What you should do -
Could you give the given text again in full?

Given text -
++++++

O REENCONTRO FORA DOS PALCOS
Hoje sai de casa as
06 da manhã, rotina de todas terças , quartas , quintas e sábados,
moro na cacimba velha e o deslocamento atá a capital é extremamente
difícil devido as condições da estrada e da precariedade no
serviço de transporte coletivo, que dura há anos, e ninguém
resolve, resolvi parar no mercado do mafuá para tomar meu café com
beiju depois de tres semanas sem carimbar meu cartão fidelidade,
tive uma noite tranquila de descanso depois da nossa maratona de
teatro com as turmas de teatro experimental do IFPI e do teatro
infantil da Fundação Municipal de Cultura Mons. Chaves, que
funciona no Núcleo de Formação Antonino Freire, antigo Instituto
de Educação, e ontem também foi dia do meu natalício e também,
há cinco anos o dia da passagem para o palo espiritual de dona
Maricota, minha mãe, período em que também não mais faço festa
de aniversário.

++++++

Supplied information -
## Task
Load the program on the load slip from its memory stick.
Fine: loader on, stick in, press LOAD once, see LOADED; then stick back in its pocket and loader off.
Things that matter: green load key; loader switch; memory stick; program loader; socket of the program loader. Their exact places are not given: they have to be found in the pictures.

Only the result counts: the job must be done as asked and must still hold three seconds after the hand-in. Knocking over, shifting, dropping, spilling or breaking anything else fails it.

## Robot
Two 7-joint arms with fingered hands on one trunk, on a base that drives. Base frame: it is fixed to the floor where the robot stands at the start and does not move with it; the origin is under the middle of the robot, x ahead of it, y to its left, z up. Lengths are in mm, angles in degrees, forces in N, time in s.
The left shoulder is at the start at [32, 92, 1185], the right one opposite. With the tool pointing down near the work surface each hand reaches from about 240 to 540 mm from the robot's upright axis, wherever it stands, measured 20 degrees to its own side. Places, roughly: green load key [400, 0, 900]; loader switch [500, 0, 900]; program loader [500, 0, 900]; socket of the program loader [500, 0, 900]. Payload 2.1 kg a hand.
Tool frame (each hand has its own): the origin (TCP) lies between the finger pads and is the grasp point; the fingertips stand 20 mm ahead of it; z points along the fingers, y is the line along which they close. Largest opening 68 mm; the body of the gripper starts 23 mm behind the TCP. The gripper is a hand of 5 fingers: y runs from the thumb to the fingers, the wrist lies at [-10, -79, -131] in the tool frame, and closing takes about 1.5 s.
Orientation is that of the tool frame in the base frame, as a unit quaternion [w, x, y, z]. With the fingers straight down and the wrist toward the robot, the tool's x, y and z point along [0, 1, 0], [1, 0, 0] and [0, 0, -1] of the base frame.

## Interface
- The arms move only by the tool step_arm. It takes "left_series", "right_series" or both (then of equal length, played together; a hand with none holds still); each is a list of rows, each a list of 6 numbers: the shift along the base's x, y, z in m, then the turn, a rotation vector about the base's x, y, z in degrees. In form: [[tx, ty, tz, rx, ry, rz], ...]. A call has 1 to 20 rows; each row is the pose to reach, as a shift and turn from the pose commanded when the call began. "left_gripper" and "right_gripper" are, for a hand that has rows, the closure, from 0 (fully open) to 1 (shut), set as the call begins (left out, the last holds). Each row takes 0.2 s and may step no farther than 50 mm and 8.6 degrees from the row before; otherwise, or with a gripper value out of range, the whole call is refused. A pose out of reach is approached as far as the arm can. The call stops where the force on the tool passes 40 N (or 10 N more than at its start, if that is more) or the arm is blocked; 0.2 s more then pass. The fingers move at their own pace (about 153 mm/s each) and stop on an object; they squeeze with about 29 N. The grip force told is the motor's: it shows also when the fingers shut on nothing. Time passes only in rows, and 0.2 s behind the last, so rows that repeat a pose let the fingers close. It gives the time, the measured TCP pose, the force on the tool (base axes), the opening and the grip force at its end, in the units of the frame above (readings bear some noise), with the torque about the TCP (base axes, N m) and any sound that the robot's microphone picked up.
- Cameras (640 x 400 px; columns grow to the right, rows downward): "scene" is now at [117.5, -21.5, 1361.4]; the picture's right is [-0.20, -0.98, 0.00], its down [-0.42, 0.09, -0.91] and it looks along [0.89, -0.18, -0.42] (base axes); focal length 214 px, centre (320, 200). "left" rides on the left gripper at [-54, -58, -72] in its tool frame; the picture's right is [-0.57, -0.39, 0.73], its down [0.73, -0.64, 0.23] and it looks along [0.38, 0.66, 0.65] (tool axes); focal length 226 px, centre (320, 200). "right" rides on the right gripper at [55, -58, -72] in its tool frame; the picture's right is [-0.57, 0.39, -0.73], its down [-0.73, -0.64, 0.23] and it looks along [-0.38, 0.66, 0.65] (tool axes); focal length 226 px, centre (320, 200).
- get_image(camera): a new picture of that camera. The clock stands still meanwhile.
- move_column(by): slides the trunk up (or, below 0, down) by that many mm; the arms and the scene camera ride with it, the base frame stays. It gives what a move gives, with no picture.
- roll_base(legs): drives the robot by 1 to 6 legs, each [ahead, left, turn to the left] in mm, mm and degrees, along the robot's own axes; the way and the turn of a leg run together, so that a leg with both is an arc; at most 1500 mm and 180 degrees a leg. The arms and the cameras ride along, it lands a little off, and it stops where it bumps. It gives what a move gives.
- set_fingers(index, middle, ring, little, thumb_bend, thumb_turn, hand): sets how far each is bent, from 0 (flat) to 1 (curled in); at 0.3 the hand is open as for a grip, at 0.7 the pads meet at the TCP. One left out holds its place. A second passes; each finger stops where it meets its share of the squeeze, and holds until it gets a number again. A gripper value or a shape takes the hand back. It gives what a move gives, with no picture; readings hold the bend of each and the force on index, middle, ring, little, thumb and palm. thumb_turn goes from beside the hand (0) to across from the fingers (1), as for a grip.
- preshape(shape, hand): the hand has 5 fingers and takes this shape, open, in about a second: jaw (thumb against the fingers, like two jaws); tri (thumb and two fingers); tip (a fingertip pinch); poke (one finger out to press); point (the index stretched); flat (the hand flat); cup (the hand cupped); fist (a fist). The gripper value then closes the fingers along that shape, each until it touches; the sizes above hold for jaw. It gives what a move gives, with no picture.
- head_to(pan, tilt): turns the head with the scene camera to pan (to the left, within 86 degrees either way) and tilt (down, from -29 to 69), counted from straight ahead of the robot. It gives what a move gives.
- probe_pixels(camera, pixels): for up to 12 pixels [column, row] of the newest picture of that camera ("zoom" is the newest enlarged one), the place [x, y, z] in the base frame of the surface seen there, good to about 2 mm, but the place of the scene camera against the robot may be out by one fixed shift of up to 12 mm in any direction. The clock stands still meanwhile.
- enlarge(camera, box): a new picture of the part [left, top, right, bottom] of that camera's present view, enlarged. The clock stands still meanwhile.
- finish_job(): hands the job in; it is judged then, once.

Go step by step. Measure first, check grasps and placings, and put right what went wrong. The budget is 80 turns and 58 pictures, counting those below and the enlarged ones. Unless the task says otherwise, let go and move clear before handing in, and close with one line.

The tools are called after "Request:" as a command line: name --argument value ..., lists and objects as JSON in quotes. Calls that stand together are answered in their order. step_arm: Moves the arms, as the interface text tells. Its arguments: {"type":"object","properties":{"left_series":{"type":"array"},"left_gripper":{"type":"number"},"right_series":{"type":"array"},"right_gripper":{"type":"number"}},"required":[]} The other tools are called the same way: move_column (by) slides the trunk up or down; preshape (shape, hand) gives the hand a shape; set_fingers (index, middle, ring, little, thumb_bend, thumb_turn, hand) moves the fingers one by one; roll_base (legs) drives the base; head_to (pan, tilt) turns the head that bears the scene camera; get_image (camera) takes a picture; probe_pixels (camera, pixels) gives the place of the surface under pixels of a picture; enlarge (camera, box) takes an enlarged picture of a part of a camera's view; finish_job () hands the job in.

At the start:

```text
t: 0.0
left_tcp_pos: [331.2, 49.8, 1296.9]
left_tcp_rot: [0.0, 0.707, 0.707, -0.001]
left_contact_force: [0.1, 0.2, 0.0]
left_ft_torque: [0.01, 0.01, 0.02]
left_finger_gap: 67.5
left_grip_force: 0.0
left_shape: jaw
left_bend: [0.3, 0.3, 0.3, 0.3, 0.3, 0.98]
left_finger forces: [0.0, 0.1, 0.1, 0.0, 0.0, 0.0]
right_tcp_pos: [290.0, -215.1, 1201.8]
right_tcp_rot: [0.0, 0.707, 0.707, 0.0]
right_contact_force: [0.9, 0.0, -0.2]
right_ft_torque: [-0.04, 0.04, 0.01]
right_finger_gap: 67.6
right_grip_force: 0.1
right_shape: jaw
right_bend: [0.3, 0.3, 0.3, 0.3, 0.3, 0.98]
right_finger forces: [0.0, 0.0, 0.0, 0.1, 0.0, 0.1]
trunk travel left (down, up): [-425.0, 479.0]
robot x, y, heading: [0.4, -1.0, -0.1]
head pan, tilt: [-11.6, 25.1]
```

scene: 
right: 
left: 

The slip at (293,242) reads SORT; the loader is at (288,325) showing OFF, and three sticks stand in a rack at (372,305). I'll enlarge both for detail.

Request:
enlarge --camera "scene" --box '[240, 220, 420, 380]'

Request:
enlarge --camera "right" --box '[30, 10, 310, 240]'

++++++

Solved problem -
O REENCONTRO FORA DOS PALCOS
Hoje sai de casa as
06 da manhã, rotina de todas terças , quartas , quintas e sábados,
moro na cacimba velha e o deslocamento atá a capital é extremamente
difícil devido as condições da estrada e da precariedade no
serviço de transporte coletivo, que dura há anos, e ninguém
resolve, resolvi parar no mercado do mafuá para tomar meu café com
beiju depois de tres semanas sem carimbar meu cartão fidelidade,
tive uma noite tranquila de descanso depois da nossa maratona de
teatro com as turmas de teatro experimental do IFPI e do teatro
infantil da Fundação Municipal de Cultura Mons. Chaves, que
funciona no Núcleo de Formação Antonino Freire, antigo Instituto
de Educação, e ontem também foi dia do meu natalício e também,
há cinco anos o dia da passagem para o palo espiritual de dona
Maricota, minha mãe, período em que também não mais faço festa
de aniversário.